Problem: Transcribe everything in the data word for word. Pictures are left out.

Data lines:

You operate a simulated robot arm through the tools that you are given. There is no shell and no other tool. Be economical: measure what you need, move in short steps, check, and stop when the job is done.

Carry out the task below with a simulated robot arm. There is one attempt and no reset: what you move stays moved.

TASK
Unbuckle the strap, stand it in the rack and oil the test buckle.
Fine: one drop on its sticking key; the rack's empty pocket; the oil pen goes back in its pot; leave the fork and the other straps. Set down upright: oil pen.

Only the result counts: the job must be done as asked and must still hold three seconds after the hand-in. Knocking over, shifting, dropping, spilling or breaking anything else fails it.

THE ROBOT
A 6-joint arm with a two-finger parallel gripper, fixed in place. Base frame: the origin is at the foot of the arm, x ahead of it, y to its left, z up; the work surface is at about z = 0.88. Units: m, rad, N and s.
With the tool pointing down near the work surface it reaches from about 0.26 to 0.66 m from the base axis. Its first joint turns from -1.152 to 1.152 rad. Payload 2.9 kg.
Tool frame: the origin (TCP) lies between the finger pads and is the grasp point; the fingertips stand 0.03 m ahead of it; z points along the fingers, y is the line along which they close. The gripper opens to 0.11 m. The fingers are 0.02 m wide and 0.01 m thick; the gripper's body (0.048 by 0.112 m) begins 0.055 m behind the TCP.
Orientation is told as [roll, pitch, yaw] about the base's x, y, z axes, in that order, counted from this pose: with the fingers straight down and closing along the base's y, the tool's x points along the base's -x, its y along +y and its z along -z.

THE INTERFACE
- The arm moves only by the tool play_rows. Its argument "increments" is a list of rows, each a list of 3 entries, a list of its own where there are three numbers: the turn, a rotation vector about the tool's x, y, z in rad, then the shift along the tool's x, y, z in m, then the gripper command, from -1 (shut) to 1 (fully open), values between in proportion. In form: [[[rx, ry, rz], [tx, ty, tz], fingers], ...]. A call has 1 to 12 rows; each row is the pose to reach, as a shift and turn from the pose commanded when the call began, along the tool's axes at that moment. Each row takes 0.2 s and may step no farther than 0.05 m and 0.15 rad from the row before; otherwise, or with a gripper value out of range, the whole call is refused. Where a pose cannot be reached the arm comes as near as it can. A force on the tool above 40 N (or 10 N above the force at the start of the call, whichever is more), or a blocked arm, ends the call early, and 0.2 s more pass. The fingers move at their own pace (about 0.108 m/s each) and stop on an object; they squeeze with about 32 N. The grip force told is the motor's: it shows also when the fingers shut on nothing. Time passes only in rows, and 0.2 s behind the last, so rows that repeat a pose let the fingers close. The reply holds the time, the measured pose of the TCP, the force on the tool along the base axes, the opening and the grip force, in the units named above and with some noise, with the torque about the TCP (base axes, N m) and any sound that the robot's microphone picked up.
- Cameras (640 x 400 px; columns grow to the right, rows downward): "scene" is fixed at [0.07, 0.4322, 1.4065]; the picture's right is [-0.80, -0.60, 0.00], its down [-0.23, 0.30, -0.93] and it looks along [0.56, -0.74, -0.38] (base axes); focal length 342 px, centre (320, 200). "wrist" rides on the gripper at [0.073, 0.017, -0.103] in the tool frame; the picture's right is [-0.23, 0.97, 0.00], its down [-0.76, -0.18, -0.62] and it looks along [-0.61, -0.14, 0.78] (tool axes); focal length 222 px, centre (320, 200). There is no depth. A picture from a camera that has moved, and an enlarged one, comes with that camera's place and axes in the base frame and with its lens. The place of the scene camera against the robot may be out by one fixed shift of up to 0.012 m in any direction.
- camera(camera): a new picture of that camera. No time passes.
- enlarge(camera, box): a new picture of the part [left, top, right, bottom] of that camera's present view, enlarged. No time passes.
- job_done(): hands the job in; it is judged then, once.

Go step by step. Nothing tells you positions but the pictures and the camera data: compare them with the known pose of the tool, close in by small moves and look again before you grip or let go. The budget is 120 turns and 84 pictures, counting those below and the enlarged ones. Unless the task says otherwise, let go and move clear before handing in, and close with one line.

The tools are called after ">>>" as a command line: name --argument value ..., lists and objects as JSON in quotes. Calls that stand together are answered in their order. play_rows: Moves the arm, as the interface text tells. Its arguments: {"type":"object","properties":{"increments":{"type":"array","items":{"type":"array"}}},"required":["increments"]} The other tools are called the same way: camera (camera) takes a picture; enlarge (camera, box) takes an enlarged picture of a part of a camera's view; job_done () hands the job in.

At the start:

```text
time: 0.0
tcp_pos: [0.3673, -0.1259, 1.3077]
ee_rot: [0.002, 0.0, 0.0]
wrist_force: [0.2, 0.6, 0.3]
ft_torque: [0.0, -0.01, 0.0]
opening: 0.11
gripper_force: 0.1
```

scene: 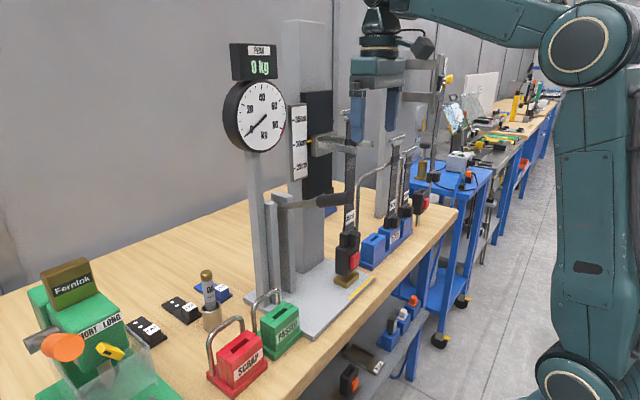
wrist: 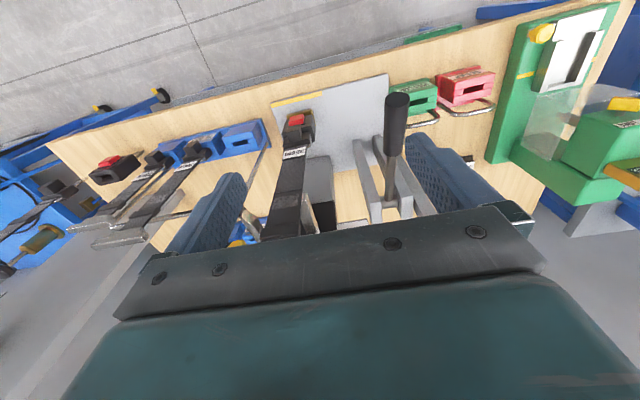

Output of the exercise:
You operate a simulated robot arm through the tools that you are given. There is no shell and no other tool. Be economical: measure what you need, move in short steps, check, and stop when the job is done.

Carry out the task below with a simulated robot arm. There is one attempt and no reset: what you move stays moved.

TASK
Unbuckle the strap, stand it in the rack and oil the test buckle.
Fine: one drop on its sticking key; the rack's empty pocket; the oil pen goes back in its pot; leave the fork and the other straps. Set down upright: oil pen.

Only the result counts: the job must be done as asked and must still hold three seconds after the hand-in. Knocking over, shifting, dropping, spilling or breaking anything else fails it.

THE ROBOT
A 6-joint arm with a two-finger parallel gripper, fixed in place. Base frame: the origin is at the foot of the arm, x ahead of it, y to its left, z up; the work surface is at about z = 0.88. Units: m, rad, N and s.
With the tool pointing down near the work surface it reaches from about 0.26 to 0.66 m from the base axis. Its first joint turns from -1.152 to 1.152 rad. Payload 2.9 kg.
Tool frame: the origin (TCP) lies between the finger pads and is the grasp point; the fingertips stand 0.03 m ahead of it; z points along the fingers, y is the line along which they close. The gripper opens to 0.11 m. The fingers are 0.02 m wide and 0.01 m thick; the gripper's body (0.048 by 0.112 m) begins 0.055 m behind the TCP.
Orientation is told as [roll, pitch, yaw] about the base's x, y, z axes, in that order, counted from this pose: with the fingers straight down and closing along the base's y, the tool's x points along the base's -x, its y along +y and its z along -z.

THE INTERFACE
- The arm moves only by the tool play_rows. Its argument "increments" is a list of rows, each a list of 3 entries, a list of its own where there are three numbers: the turn, a rotation vector about the tool's x, y, z in rad, then the shift along the tool's x, y, z in m, then the gripper command, from -1 (shut) to 1 (fully open), values between in proportion. In form: [[[rx, ry, rz], [tx, ty, tz], fingers], ...]. A call has 1 to 12 rows; each row is the pose to reach, as a shift and turn from the pose commanded when the call began, along the tool's axes at that moment. Each row takes 0.2 s and may step no farther than 0.05 m and 0.15 rad from the row before; otherwise, or with a gripper value out of range, the whole call is refused. Where a pose cannot be reached the arm comes as near as it can. A force on the tool above 40 N (or 10 N above the force at the start of the call, whichever is more), or a blocked arm, ends the call early, and 0.2 s more pass. The fingers move at their own pace (about 0.108 m/s each) and stop on an object; they squeeze with about 32 N. The grip force told is the motor's: it shows also when the fingers shut on nothing. Time passes only in rows, and 0.2 s behind the last, so rows that repeat a pose let the fingers close. The reply holds the time, the measured pose of the TCP, the force on the tool along the base axes, the opening and the grip force, in the units named above and with some noise, with the torque about the TCP (base axes, N m) and any sound that the robot's microphone picked up.
- Cameras (640 x 400 px; columns grow to the right, rows downward): "scene" is fixed at [0.07, 0.4322, 1.4065]; the picture's right is [-0.80, -0.60, 0.00], its down [-0.23, 0.30, -0.93] and it looks along [0.56, -0.74, -0.38] (base axes); focal length 342 px, centre (320, 200). "wrist" rides on the gripper at [0.073, 0.017, -0.103] in the tool frame; the picture's right is [-0.23, 0.97, 0.00], its down [-0.76, -0.18, -0.62] and it looks along [-0.61, -0.14, 0.78] (tool axes); focal length 222 px, centre (320, 200). There is no depth. A picture from a camera that has moved, and an enlarged one, comes with that camera's place and axes in the base frame and with its lens. The place of the scene camera against the robot may be out by one fixed shift of up to 0.012 m in any direction.
- camera(camera): a new picture of that camera. No time passes.
- enlarge(camera, box): a new picture of the part [left, top, right, bottom] of that camera's present view, enlarged. No time passes.
- job_done(): hands the job in; it is judged then, once.

Go step by step. Nothing tells you positions but the pictures and the camera data: compare them with the known pose of the tool, close in by small moves and look again before you grip or let go. The budget is 120 turns and 84 pictures, counting those below and the enlarged ones. Unless the task says otherwise, let go and move clear before handing in, and close with one line.

The tools are called after ">>>" as a command line: name --argument value ..., lists and objects as JSON in quotes. Calls that stand together are answered in their order. play_rows: Moves the arm, as the interface text tells. Its arguments: {"type":"object","properties":{"increments":{"type":"array","items":{"type":"array"}}},"required":["increments"]} The other tools are called the same way: camera (camera) takes a picture; enlarge (camera, box) takes an enlarged picture of a part of a camera's view; job_done () hands the job in.

At the start:

```text
time: 0.0
tcp_pos: [0.3673, -0.1259, 1.3077]
ee_rot: [0.002, 0.0, 0.0]
wrist_force: [0.2, 0.6, 0.3]
ft_torque: [0.0, -0.01, 0.0]
opening: 0.11
gripper_force: 0.1
```

scene: 
wrist: 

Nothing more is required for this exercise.